◆ **GIVEN EXERCISE**: Say how many lines hold the string "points", and nothing more.
• • • • •
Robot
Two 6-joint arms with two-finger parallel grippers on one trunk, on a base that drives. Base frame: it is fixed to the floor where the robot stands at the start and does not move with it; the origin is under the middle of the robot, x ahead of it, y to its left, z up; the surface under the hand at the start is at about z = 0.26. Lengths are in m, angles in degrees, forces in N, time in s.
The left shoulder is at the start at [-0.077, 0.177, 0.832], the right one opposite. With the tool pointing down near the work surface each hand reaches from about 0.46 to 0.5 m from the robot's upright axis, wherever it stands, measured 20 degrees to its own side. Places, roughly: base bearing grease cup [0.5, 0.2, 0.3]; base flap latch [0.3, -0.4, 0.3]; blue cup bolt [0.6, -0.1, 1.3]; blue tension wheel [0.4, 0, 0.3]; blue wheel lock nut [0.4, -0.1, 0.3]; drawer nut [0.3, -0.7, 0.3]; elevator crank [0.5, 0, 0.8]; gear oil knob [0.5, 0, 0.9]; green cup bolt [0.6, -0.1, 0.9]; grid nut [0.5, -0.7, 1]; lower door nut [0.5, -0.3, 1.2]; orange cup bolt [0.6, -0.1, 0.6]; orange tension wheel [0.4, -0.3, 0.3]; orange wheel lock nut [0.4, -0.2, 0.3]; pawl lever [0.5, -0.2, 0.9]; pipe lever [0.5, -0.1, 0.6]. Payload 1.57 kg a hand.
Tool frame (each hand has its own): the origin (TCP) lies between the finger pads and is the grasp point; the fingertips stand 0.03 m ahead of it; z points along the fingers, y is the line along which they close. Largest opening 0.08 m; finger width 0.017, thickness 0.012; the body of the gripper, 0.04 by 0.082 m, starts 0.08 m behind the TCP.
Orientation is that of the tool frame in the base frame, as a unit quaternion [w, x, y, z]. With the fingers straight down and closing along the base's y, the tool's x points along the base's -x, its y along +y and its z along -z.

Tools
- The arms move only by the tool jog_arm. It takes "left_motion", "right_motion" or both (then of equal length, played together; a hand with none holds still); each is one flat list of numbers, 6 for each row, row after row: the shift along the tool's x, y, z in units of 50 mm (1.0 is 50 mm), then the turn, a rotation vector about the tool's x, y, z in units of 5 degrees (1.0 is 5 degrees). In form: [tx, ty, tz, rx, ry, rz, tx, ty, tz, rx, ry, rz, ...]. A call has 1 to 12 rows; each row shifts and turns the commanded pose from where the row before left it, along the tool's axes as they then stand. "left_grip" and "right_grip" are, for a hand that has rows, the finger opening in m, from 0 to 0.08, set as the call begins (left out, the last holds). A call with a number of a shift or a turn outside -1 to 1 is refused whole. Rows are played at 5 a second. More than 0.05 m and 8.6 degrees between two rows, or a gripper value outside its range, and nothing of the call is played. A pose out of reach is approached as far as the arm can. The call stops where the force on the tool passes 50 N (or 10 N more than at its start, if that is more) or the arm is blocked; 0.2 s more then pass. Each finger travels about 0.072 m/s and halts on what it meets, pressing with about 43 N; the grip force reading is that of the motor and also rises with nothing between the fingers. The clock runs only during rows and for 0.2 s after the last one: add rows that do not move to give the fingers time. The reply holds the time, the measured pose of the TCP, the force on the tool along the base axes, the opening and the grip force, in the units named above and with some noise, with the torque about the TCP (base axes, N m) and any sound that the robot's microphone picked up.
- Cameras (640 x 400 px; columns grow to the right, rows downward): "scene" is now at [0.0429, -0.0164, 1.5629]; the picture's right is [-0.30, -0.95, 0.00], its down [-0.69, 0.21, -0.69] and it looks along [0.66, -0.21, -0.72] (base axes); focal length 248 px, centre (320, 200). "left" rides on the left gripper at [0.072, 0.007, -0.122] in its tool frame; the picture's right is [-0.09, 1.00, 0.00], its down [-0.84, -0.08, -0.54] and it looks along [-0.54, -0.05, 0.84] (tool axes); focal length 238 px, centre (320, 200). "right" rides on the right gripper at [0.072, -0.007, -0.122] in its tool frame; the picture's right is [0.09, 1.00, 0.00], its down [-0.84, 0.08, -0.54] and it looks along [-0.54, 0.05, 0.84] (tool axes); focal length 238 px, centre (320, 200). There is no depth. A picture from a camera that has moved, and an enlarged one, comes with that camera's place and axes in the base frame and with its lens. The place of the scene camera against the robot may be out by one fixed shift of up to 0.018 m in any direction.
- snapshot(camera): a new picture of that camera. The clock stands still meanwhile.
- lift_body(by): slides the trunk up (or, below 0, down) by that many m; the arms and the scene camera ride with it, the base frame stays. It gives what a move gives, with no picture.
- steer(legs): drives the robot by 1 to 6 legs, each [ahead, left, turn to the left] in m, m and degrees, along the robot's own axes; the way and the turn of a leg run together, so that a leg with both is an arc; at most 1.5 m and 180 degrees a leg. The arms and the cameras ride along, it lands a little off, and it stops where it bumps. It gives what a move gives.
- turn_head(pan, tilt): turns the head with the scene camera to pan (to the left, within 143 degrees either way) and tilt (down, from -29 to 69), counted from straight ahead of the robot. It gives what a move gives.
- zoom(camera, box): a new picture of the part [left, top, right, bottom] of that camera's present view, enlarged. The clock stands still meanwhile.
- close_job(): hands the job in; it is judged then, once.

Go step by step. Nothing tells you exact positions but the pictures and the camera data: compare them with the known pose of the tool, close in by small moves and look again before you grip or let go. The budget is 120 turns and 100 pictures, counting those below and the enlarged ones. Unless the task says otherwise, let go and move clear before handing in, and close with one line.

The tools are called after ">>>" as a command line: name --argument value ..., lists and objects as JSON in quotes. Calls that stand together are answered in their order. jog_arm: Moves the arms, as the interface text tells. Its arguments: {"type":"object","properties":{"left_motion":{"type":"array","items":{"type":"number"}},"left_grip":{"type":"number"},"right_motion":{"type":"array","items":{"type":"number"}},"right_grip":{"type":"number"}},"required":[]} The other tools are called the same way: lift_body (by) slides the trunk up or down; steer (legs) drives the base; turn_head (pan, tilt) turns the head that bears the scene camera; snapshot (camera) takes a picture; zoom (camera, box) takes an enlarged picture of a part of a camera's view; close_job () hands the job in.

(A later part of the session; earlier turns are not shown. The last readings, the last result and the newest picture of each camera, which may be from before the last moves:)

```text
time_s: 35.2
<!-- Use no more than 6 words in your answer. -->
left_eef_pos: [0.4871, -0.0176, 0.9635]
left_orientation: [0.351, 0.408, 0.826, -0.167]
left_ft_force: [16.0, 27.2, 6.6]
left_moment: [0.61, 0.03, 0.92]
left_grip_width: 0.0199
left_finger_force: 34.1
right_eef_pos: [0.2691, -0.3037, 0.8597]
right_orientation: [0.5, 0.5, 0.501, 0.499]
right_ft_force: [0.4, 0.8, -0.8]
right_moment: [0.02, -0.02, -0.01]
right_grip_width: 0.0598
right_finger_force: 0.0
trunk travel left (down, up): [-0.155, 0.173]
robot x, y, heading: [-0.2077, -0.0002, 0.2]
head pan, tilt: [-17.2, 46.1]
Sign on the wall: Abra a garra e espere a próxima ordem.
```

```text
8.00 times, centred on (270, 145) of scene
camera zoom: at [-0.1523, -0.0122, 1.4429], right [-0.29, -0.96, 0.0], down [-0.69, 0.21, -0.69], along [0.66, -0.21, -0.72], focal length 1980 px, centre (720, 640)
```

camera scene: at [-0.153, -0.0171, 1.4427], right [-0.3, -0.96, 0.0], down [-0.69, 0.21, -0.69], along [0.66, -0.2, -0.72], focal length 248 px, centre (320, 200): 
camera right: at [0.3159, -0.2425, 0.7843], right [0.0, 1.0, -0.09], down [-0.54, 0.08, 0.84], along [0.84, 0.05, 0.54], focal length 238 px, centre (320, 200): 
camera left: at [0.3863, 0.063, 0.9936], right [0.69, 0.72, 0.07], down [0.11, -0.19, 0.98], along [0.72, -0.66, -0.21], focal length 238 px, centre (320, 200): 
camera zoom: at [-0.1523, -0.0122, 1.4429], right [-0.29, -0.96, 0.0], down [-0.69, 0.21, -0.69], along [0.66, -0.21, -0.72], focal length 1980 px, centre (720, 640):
• • • • •
◆ **FINISHED ANSWER**: 2